After the meeting, Benn and his wife, Caroline, were due to travel back to London by sleeper but had an hour to spare before catching the train from Stirling. I suggested they come back to my house to relax or we could visit a local hostelry. As Benn was teetotal, I was surprised when he opted for the pub. His explanation? "Your house is obviously a Labour stronghold but the pub may be missionary territory." My seat was very marginal at that time so I went along with him and Tony spent the best part of an hour going round shaking hands with customers and winning hearts and minds. At one stage, a rather inebriated punter came back from the toilet and announced: "I've just shaken hands with someone who's a dead ringer for that guy Benn on the telly!"

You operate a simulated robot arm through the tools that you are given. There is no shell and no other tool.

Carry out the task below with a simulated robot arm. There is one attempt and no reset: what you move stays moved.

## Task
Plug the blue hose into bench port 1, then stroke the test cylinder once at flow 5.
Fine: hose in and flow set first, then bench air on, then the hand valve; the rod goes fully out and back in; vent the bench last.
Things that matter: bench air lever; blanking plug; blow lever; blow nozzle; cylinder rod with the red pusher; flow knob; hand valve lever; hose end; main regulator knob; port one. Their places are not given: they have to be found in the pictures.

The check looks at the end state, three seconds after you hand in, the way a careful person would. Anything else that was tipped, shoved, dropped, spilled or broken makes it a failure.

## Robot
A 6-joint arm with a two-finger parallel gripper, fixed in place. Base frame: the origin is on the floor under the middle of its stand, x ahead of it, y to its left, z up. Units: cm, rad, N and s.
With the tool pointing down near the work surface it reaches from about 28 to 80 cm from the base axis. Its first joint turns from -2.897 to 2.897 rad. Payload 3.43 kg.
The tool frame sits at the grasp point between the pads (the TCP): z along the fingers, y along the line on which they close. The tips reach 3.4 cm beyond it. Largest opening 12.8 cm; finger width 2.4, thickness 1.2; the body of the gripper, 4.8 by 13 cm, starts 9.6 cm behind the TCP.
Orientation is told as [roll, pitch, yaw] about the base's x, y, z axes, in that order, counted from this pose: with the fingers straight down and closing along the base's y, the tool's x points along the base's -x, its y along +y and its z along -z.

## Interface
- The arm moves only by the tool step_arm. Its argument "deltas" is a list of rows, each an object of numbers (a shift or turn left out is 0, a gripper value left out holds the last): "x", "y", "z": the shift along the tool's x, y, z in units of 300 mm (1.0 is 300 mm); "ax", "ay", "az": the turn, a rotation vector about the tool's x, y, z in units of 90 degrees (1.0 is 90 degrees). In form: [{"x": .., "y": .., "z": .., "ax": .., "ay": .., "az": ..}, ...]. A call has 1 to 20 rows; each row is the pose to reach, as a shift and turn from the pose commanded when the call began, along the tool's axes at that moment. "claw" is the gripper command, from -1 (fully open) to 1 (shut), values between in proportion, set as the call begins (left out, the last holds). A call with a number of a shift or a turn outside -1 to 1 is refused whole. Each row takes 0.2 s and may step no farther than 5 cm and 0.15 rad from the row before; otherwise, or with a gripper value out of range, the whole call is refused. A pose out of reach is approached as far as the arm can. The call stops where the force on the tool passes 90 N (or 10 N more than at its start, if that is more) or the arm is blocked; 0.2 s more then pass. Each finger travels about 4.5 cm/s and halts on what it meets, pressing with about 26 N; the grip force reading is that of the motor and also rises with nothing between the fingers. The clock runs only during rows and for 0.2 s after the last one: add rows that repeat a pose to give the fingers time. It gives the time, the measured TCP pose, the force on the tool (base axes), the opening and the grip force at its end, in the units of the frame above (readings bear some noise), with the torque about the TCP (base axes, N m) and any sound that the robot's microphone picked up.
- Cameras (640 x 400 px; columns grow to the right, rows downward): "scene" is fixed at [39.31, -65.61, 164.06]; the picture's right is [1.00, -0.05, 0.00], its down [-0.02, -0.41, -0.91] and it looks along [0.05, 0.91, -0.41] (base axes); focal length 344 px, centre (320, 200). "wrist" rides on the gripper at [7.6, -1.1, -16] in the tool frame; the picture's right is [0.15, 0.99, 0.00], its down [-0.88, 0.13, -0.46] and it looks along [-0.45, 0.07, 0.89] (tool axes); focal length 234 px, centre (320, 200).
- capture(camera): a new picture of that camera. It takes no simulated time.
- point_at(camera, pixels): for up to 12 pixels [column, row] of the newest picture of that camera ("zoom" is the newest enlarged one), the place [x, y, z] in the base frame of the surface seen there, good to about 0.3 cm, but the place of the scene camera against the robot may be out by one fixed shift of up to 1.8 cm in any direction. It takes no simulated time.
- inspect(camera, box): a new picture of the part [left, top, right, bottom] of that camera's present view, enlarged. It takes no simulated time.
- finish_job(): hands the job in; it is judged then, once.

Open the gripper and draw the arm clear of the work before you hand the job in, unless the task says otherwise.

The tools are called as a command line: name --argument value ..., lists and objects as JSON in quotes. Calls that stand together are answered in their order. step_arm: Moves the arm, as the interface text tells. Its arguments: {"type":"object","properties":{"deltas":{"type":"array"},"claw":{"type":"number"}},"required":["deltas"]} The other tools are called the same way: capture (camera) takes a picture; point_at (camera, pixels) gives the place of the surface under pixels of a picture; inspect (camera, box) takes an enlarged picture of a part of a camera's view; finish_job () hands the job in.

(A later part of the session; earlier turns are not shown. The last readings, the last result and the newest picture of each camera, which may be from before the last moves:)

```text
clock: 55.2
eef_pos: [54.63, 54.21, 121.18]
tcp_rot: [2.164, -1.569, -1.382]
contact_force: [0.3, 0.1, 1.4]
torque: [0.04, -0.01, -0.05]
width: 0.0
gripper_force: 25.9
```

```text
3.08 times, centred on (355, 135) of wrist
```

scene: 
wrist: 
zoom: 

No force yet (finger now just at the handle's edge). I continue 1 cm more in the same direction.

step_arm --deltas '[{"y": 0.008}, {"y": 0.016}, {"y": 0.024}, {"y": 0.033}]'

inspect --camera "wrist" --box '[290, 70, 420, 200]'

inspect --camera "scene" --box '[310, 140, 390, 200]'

Benn did not last long as Secretary of State for Industry. Big business interests were not happy with the bogeyman being in charge of the Department of Industry and, in an effort to appease them, Wilson switched Benn to head the relatively new Department of Energy, where the Minister of State was John Smith, a high-flying Scottish lawyer who was more to the right of Benn on the political spectrum. Some suspected this would cause problems but Benn and Smith became a formidable duo.
It was the start of the North Sea Oil era and I was privileged to serve with Benn and Smith on the Parliamentary Committee that established the British National Oil Corporation (BNOC). After a long and arduous series of meetings in 1975, some of them lasting well into the night, Benn "rewarded" each member with a little phial containing some of the first North Sea oil from the Argyll field. I treasure my wee drop of oil to this day.

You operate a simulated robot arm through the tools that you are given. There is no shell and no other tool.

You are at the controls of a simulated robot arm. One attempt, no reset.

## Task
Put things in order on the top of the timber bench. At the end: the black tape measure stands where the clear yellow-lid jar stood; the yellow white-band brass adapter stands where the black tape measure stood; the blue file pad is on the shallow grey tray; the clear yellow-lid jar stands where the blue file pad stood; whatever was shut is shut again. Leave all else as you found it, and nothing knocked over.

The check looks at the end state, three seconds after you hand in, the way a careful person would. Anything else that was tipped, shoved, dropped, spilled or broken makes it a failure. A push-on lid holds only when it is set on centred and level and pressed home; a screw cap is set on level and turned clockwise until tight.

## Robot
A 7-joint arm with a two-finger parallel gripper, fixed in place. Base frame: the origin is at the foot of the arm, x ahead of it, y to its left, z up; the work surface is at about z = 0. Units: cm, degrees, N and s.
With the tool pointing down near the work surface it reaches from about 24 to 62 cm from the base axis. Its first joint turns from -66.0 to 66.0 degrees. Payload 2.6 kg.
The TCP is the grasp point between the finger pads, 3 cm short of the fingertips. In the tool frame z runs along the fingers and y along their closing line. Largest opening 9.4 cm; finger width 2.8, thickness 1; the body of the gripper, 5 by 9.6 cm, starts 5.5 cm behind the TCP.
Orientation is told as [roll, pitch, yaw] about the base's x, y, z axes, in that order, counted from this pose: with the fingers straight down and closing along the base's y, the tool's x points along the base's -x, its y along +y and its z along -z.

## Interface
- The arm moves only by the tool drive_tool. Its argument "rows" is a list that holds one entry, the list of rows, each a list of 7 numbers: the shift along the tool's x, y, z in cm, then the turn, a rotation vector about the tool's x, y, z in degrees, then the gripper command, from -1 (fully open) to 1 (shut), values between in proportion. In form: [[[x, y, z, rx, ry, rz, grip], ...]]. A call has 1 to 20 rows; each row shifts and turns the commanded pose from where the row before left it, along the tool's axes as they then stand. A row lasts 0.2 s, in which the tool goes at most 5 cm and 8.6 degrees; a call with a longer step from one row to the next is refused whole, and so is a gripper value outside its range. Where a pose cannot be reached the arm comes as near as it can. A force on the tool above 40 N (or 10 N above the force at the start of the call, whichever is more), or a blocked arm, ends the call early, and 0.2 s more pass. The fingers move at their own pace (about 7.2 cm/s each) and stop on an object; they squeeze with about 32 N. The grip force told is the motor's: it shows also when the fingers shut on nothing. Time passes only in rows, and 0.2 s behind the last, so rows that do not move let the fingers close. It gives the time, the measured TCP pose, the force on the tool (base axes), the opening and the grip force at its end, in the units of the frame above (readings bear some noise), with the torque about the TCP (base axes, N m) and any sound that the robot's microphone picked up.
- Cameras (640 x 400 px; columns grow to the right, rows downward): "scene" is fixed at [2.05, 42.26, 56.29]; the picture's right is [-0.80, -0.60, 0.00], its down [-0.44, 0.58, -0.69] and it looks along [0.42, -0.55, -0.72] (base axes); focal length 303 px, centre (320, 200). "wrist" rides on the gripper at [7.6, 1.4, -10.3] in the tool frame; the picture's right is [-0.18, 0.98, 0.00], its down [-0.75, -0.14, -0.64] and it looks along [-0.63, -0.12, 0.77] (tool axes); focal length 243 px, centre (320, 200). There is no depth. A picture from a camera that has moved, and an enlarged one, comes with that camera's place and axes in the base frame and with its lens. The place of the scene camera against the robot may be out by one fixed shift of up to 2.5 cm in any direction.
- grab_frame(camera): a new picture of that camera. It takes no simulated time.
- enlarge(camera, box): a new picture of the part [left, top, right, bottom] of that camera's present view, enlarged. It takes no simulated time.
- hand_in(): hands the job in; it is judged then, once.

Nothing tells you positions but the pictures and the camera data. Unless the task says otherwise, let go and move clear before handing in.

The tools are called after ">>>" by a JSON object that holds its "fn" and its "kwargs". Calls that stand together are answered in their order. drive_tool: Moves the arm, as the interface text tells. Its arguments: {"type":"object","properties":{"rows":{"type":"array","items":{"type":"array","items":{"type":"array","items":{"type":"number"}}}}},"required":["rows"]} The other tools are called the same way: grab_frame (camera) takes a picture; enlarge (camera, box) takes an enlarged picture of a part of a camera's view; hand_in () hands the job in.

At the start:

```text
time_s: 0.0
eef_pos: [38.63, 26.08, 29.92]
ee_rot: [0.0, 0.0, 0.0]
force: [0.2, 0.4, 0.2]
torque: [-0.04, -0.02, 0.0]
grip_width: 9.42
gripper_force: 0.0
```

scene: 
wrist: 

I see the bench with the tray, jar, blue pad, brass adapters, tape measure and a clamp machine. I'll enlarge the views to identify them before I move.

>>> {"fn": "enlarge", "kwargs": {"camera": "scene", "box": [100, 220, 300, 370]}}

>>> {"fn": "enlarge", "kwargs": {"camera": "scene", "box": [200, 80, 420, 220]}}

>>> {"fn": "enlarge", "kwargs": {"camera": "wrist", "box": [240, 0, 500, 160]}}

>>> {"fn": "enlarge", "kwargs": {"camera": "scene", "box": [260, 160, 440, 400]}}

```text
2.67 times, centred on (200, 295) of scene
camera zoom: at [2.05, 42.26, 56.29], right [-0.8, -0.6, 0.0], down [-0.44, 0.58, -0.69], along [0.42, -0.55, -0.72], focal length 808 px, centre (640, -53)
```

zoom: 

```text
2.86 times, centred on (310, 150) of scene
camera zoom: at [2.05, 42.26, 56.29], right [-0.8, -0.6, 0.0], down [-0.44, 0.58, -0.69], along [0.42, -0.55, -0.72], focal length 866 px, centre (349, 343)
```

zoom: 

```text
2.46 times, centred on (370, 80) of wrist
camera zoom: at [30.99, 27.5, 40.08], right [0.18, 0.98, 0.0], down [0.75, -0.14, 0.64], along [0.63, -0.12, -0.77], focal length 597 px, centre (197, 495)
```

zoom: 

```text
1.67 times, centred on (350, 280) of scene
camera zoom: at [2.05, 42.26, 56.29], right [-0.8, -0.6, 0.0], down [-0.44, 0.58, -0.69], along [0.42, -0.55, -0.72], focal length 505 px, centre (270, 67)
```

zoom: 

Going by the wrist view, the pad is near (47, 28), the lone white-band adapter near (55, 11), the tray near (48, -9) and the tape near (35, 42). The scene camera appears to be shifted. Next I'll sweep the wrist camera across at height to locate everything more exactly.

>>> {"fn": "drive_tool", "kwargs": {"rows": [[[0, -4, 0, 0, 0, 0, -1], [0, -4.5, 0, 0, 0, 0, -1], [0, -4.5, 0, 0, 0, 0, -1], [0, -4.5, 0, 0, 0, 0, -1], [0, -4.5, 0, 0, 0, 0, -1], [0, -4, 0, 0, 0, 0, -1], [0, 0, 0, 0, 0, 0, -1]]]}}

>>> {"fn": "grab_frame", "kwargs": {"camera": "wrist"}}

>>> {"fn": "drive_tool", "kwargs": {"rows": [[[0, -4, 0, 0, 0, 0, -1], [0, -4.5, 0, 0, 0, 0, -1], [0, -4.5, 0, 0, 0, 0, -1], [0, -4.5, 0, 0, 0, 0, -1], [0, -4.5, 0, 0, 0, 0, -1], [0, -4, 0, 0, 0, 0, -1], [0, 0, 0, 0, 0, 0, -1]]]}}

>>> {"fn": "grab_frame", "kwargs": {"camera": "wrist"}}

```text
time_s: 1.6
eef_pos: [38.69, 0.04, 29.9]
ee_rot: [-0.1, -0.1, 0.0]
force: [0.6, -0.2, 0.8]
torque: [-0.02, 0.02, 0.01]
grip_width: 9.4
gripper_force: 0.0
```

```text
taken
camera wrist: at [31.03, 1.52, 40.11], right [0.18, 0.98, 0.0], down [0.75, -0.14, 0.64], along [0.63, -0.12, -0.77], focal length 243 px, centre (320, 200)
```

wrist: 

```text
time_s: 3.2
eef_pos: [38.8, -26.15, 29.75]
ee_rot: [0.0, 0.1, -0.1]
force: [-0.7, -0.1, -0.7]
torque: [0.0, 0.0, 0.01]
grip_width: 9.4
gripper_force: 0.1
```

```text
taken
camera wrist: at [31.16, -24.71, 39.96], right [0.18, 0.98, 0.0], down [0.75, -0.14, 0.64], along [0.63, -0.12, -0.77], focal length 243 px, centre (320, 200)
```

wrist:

Benn's aim at that exciting time was to use BNOC's public ownership powers to ensure the benefits of oil would not simply flow to multinational oil firms but would be shared by the people. He also supported the idea of putting oil revenues into a special fund for future investment. Unfortunately, not everybody shared his vision. The oil fund never materialised and an emasculated BNOC was finally abolished when Margaret Thatcher came to power.
Benn's enemies were not confined to the Tory Party. Some of his fiercest critics were fellow Labour MPs who tried to undermine him with snide remarks like: "He's far too left-wing. He's not one of us. He's an aristocrat, the product of a posh fee-paying school." The truth is, unlike some of his critics, he sent his own children to a comprehensive school.
Benn was a brilliant communicator who was equally at ease talking in Parliament or at an anti-war rally or in a humble miners' welfare club. The working class loved him. Trades union leaders like Jimmy Reid and Mick McGahey were close comrades and, more importantly, he was hero-worshipped by rank-and-file miners and shipyard workers.
He was their voice, their champion, the greatest advocate of socialism in his time. We'll never see his likes again.